Requirement :: Read the data and repeat all of it exactly. Put each line that is not blank into a JSON list as a string.

Available data ::
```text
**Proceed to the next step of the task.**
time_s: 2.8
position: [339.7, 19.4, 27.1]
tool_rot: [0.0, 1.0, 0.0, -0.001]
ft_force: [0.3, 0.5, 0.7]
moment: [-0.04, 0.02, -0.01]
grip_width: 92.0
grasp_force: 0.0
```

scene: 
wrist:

Answer in full ::
[
  "```text",
  "**Proceed to the next step of the task.**",
  "time_s: 2.8",
  "position: [339.7, 19.4, 27.1]",
  "tool_rot: [0.0, 1.0, 0.0, -0.001]",
  "ft_force: [0.3, 0.5, 0.7]",
  "moment: [-0.04, 0.02, -0.01]",
  "grip_width: 92.0",
  "grasp_force: 0.0",
  "```",
  "scene: ",
  "wrist:"
]